Modern Family – Part 3

If you missed it or you want to recap, here is Part 1 and Part 2 of the Modern Family Series

You can view the full sermon on our Facebook Live Stream.

“I chose you”. We need to understand that building a relationship is based on a choice. This is the foundation of all true lasting relationships. Most relationships are built on “you chose me” rather than “I chose you”. Lasting relationships are built between people who choose each other and take responsibility for that choice. 

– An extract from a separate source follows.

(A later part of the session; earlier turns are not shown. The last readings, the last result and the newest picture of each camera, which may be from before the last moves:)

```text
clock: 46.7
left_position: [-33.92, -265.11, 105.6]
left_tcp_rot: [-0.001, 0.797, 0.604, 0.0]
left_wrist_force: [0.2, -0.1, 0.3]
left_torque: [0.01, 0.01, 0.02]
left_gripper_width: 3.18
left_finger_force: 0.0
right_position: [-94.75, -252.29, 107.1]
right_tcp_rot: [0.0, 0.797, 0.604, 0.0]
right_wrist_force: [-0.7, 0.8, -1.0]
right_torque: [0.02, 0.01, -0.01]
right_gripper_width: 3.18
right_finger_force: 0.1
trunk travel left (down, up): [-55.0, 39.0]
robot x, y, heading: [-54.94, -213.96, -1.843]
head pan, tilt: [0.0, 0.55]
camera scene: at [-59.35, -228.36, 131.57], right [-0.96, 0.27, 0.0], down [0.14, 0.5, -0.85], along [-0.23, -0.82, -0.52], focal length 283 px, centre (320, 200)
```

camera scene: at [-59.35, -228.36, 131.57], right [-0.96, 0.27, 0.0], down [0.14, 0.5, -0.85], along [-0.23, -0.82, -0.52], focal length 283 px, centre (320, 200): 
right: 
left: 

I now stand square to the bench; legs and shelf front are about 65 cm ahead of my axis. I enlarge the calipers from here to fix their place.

You did not choose Me, but I chose you and appointed you that you should go and bear fruit, and that your fruit should remain, that whatever you ask the Father in My name He may give you.

John 15:16

Most people get into relationship because they want find value in them. You can only find your value in God. Lasting relationships require powerful people. They know who they want to be with, what they are going to pursue in life, and how they are going to go after it. 

Powerless people:

Powerless people have a deep need to suppress and assuage their abiding fear—fear of loss, pain, death, abandonment, and more. But because they do not have the power deal with their fear, their only hope is to persuade other people to do it for them.

Powerless language:

  • I can’t
  • I have to
  • I’ll try

Powerlessness is rooted in the belief that “I don’t have power to manage myself”. Powerless people approach relationships as consumers. They are always looking for other people who have resources of love, happiness, joy, and comfort to offer in a relationship to share with them, because they don’t have any.

Powerless people dynamic:

  • Victim 
  • Bad guy
  • Rescuer

Powerful people:

They know that their job is not to control others. Their job is to control themselves. They consciously and deliberately create the environment they want to live in. They deliberately set the standard for how they expect to be treated by the way they treat others.

Powerful people refuse to be infected, affected or be victims of others or their environment. They demand people around them to be powerful too.

Powerful people questions:

  • What are you going to do about it?
  • What have you done?
  • What else can you do?

Powerful people offer themselves and others 1 option:

  • Become powerful
  • Make choices
  • Control yourself

Powerful people can be who they say they are on a consistent basis. They can say “yes” and “no” and mean it. Only powerful people can create a safe place to know and be known intimately.

Powerful relationships are tied together by the strength of the love they have built, not by the illusion that I can control you or that you need a rescuer.

Becoming powerful:

  • Recognise the cycle of powerlessness
  • Repent and ask Holy spirit to heal areas of fear
  • Say yes to a life of responsibility.

God has created you as a powerful person who can make powerful decisions.